>>>>>
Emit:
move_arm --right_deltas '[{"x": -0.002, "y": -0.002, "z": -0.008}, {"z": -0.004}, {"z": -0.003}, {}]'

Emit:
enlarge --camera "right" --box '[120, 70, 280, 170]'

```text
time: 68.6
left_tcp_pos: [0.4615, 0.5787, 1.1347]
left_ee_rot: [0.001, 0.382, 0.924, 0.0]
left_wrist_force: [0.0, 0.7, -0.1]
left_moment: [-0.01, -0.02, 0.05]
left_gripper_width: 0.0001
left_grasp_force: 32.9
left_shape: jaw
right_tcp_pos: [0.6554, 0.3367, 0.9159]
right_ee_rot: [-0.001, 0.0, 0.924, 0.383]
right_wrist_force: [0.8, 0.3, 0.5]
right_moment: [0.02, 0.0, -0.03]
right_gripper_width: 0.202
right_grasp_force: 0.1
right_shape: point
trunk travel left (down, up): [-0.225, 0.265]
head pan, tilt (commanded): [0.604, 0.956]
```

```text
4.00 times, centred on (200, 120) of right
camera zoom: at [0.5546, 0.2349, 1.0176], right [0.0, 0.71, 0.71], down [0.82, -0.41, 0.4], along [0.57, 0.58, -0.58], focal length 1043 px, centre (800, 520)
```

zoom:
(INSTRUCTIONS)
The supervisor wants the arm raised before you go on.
<<<<<
(INSTRUCTIONS)
• 1. Please copy out the portion of the text section from "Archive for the" to "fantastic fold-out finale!" without changes.
• 2. Add the next paragraphs of the text section.

(TEXT SECTION)
>>>>>
Archive for the ‘Little Book’ Category

My Digger is Bigger

Lou Kuenzler (Author), Dan Taylor (Illustrator)

Rex Rhino roars along in his digger, Charlie Cheetah zooms by in his super-fast motor, and Holly Hornet whizzes right up to the sky in her jet, as the animals compete to find out whose vehicle is best. But it is little Jack the Gerbil who really wows the crowd with his gravity-defying scooter tricks. A riotous rhyming picture book with a fantastic fold-out finale!

One of my favourite things about working in a library is being one of the first people to open up the boxes with the new books inside and getting a look at the books that have been sent to us. Then if anything grabs my eye, I get to have a quick peek through it. When I saw this book, I was instantly intrigued and found myself diving in. I was expecting it to be a little bit fun perhaps but I ended up thoroughly enjoying the book. It was full of fun and interesting characters, lots of rhyming words and I was absolutely sure that it would be an absolute smashing hit with the kids.

In this book, the animals all have different things that they use to compete with their friends. Rhino’s digger is bigger but the Cheetah’s car is faster. I thought this was wonderfully clever and brilliant. It showed that we’re all different and unique and have our own things and talents that make us the “best” and which make us who we are. It does this by using animals that are all different and I just found it so fascinating and I hope that it helps to show to children that everyone is different but that doesn’t make any one less worthy.
<<<<<
(FINAL RESULTS)
• 1.
Archive for the ‘Little Book’ Category

My Digger is Bigger

Lou Kuenzler (Author), Dan Taylor (Illustrator)

Rex Rhino roars along in his digger, Charlie Cheetah zooms by in his super-fast motor, and Holly Hornet whizzes right up to the sky in her jet, as the animals compete to find out whose vehicle is best. But it is little Jack the Gerbil who really wows the crowd with his gravity-defying scooter tricks. A riotous rhyming picture book with a fantastic fold-out finale!

• 2.
Alongside a fantastic rhyme that flows really well, this book is full of bright vibrant pictures and a lot of things happen on each page which is perfect for keeping the children entertained. I am positive that this is a book that would be read over and over again and one that would be quite fun to share with your little one as well. I feel that it is the perfect book to inspire both girls and boys and I am just absolutely positive that this book will be a big hit with the young children who can then go off and play with their toy trucks and cars – as I am sure my niece would!

Verdict: A fun, rhyming, interesting and fascinating picture book which will capture the children’s imagination and inspire them to be better and play together.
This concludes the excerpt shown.